- Each week, we respond to a question from our readers and give advice and resources they can turn to
- This week, we help a student who wants to have a better sex education
Need an answer to a personal question that you’ve never mustered the courage to ask? We’ve been there. Whether it is about school, family issues or social life, share your thoughts with us. If you have a question you’d like answered (about anything at all), please fill out this Google Form. Don’t worry – you will remain anonymous!
I have always been curious to learn more about sex, but it seems to be frowned upon if you talk about it at school. What should I do?
It’s pretty normal for teens to want to learn more about sex. During puberty, hormones affect your body, and it’s natural to have sexual feelings, thoughts and sensations.
As you mentioned, talking about sex can be sensitive and cause embarrassment or discomfort for some people. Here’s a little bit of advice we hope can help:
Talk to the right person
Make sure to find a trusted and mature person to talk to – maybe your best friend or a family member. If this feels too nerve-racking, you can reach out to other people, such as teachers, social workers or other health professionals.
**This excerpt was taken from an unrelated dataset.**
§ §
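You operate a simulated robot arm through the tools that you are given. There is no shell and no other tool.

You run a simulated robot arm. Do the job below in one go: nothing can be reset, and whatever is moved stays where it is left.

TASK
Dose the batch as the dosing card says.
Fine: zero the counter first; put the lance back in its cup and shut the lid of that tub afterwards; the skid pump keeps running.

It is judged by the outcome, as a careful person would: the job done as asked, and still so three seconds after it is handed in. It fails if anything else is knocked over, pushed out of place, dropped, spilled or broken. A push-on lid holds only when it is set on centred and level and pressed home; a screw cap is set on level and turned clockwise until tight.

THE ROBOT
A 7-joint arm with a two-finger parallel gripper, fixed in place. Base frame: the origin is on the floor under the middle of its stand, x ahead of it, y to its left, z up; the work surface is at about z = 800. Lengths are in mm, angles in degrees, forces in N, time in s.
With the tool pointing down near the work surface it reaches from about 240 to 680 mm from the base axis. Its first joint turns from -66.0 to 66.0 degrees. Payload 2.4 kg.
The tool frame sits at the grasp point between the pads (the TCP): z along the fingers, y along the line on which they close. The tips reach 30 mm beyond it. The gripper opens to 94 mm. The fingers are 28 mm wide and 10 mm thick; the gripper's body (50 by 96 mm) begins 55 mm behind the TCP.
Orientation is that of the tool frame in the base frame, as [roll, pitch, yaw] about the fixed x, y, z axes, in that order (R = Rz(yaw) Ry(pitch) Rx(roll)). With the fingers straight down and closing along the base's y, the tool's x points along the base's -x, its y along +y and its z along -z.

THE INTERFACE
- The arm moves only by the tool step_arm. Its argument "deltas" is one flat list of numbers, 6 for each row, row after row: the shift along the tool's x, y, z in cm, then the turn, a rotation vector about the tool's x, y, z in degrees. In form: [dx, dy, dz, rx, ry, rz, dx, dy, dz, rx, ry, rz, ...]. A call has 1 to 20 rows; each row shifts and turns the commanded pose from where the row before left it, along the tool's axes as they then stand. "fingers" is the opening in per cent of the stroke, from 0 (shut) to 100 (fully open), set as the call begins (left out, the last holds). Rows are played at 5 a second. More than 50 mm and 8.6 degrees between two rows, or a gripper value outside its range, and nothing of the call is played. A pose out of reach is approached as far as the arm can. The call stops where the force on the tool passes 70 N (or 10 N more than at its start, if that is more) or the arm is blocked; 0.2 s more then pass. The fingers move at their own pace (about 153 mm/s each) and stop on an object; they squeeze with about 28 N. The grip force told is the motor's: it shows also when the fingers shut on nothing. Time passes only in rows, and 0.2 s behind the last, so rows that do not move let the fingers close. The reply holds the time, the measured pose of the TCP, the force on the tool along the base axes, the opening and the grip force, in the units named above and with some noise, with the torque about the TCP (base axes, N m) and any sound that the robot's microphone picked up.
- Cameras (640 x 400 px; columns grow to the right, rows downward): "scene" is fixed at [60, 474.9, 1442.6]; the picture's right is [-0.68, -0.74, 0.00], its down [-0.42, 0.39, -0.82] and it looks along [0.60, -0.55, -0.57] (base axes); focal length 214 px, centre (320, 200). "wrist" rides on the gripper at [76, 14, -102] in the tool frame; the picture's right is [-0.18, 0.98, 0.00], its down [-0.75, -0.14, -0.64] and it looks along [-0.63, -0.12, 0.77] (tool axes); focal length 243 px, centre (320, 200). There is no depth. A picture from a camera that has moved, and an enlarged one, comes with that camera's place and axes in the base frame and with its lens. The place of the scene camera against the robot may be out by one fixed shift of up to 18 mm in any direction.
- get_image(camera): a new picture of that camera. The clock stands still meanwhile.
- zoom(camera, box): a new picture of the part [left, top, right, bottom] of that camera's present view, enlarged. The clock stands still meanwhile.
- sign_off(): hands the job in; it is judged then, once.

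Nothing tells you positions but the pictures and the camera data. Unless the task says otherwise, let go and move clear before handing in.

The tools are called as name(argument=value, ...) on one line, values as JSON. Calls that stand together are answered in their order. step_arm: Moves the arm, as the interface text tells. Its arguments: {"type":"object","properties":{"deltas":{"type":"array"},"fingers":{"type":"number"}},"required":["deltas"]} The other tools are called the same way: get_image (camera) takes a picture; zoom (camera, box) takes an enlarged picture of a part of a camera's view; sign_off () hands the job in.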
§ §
Having a bit of emotional distance may help you feel less anxious about asking your questions, and since they are professionals, they could give you more dependable feedback and appropriate information, and you could feel less worried about being judged.
Find the right place
Sensitive topics are better discussed in places where you can have some privacy.
You may be tempted to look for information somewhere online; while there are some verified and trusted sites in which you can find information, avoid discussing heartfelt ideas and personal information in a chat room or online with people you don’t know. This information could be visible to anyone, even years later, and you should be conscious of this and protect your digital footprint.
Find the right manner
Talking about sex can be interesting and informative as well as stressful. Make sure to prepare yourself for a serious discussion, and be respectful and courteous; if you’re speaking to a family member or friend, remember that this conversation could be just as awkward for them as you, and you don’t want them to feel made fun of or ashamed.
Sex is natural, normal, and healthy, and it’s important to be educated about subjects like sexuality, contraception and consent. It’s good you’re taking the steps to learn more, and we hope you get all the information you’re looking for!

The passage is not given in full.